終わりにあたって私たちは昨年の運動からどこにも前進できる条件があること、たたかえば驚くほど早く共感が広がり、変化が起こることを確信しました。世界の農民との連帯の可能性がいかに大きいかが実感できました。農民連への期待は、われわれの予想を超えるものがあります。

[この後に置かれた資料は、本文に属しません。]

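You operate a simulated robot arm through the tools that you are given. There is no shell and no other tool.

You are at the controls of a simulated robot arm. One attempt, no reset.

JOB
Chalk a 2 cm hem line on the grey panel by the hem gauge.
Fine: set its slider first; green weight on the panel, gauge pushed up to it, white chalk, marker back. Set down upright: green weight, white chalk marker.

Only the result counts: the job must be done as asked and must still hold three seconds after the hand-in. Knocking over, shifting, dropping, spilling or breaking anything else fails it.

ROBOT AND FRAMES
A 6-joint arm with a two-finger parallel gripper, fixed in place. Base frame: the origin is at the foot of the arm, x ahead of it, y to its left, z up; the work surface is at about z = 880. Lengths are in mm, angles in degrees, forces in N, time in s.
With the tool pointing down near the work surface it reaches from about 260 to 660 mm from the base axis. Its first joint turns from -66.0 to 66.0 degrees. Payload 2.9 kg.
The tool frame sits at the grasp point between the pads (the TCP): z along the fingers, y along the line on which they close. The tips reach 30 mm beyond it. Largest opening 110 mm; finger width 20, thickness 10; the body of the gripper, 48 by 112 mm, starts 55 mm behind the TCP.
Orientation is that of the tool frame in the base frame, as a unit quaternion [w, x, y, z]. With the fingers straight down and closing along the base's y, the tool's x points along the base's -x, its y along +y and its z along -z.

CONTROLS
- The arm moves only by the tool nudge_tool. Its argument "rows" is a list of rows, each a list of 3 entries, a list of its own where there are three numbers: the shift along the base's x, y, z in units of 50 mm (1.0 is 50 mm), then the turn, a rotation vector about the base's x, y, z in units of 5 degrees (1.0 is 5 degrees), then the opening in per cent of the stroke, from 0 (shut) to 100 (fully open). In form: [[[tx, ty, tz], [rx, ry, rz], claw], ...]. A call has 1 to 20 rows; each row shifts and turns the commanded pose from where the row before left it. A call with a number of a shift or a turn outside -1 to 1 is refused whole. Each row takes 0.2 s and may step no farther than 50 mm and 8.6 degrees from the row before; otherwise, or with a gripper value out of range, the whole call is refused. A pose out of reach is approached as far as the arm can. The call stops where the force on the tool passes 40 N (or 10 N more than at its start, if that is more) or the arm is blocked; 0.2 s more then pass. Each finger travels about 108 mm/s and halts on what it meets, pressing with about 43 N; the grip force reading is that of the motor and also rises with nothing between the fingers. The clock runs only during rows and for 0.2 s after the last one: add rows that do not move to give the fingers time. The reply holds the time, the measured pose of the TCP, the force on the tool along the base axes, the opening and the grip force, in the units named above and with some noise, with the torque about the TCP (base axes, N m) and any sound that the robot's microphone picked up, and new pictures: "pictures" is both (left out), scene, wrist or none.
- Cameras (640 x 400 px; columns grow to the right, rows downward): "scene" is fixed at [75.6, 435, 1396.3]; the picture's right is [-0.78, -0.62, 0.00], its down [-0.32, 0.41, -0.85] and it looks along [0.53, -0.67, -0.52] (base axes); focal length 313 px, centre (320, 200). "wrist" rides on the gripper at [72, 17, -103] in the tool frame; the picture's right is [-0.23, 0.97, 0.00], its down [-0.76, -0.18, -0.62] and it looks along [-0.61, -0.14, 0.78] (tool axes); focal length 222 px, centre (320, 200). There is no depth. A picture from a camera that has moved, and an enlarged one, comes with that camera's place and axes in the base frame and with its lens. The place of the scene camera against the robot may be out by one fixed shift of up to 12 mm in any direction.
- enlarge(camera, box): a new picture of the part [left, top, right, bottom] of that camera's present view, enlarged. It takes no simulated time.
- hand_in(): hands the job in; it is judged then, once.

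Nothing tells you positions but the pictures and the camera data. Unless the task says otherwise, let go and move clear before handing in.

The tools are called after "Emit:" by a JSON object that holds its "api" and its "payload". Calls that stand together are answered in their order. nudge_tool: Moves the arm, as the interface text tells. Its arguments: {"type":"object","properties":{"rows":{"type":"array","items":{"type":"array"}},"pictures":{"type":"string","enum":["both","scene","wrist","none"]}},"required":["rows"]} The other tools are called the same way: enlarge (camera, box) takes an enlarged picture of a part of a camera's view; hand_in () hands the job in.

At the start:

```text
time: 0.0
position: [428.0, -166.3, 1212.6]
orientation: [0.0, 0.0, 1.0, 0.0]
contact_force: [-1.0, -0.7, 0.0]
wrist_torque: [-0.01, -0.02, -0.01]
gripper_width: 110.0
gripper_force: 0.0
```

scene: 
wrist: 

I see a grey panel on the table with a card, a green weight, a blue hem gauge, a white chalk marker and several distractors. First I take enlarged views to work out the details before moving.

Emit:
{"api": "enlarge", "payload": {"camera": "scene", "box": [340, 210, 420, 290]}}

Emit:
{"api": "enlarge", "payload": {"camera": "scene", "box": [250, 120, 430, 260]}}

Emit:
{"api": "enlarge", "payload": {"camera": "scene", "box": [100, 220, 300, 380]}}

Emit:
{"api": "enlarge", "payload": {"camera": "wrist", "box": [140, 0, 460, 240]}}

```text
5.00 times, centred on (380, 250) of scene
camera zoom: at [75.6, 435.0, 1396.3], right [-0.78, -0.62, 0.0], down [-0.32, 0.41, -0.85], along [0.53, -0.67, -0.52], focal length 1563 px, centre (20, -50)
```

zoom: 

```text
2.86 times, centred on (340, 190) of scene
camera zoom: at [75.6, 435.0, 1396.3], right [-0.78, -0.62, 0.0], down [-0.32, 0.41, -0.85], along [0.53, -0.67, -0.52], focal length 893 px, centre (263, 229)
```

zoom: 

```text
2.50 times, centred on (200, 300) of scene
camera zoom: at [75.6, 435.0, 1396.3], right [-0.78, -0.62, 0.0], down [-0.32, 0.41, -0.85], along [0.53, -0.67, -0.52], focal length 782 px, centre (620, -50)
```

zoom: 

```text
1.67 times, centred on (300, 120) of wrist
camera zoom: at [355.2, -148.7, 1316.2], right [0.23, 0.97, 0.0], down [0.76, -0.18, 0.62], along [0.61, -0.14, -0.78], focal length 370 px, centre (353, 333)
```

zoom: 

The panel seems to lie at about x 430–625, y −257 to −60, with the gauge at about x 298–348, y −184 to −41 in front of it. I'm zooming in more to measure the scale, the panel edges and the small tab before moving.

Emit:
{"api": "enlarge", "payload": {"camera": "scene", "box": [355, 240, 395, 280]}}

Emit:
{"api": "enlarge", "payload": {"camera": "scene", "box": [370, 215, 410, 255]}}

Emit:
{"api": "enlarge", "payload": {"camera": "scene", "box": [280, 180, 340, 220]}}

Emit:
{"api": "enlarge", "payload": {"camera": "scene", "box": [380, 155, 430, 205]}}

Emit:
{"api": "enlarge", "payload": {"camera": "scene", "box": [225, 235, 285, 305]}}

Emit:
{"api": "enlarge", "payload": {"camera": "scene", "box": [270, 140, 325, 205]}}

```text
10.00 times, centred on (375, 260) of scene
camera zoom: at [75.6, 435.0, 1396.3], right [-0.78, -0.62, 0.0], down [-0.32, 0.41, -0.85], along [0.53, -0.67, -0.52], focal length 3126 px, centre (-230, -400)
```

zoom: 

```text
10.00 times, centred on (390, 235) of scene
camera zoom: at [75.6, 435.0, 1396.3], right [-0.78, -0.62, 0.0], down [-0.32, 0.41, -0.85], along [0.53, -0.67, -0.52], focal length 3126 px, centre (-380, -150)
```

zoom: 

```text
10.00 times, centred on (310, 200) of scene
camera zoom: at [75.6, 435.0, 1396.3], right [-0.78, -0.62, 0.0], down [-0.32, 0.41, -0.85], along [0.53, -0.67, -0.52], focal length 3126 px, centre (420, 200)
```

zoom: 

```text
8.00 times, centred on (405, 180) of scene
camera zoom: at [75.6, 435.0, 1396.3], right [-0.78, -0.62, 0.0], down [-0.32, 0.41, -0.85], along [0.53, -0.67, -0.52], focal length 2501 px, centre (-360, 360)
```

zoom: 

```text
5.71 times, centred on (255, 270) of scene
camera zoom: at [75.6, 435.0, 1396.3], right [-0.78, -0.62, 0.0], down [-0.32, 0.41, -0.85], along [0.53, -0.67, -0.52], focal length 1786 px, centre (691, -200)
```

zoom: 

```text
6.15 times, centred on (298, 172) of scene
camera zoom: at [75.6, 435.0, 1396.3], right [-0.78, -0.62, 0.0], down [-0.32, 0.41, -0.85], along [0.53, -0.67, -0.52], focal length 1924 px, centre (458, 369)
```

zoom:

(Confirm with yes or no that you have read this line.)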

この情勢と期待に応えられる組織につくりかえる気概をもったたたかいも始まりました。 こうして、これまで大変困難と思われていたWTO協定の改定や自自公政権の悪政をくい止めることが、現実的な可能性をもつ転機を迎えました。 今の時代の特徴は、多国籍企業や日本の大企業が、自らの利益だけを追求し支配していることによる矛盾がますます深まり、支配されている大多数の人たちや途上国が連帯できる必然的な条件が深まっていると同時に、たたかわず黙っていれば、より厳しい苦悩が強要される点にあります。 国内外のたたかいによって、一握りの独占とこれを代弁するアメリカ政府や自自公政権を追いつめることができる時代に入ったのです。二十一世紀の食糧と農業の展望を切り開くために、これまでの前進とたたかいで切り開いた情勢に確信をもって、運動と組織の飛躍をめざそうではありませんか。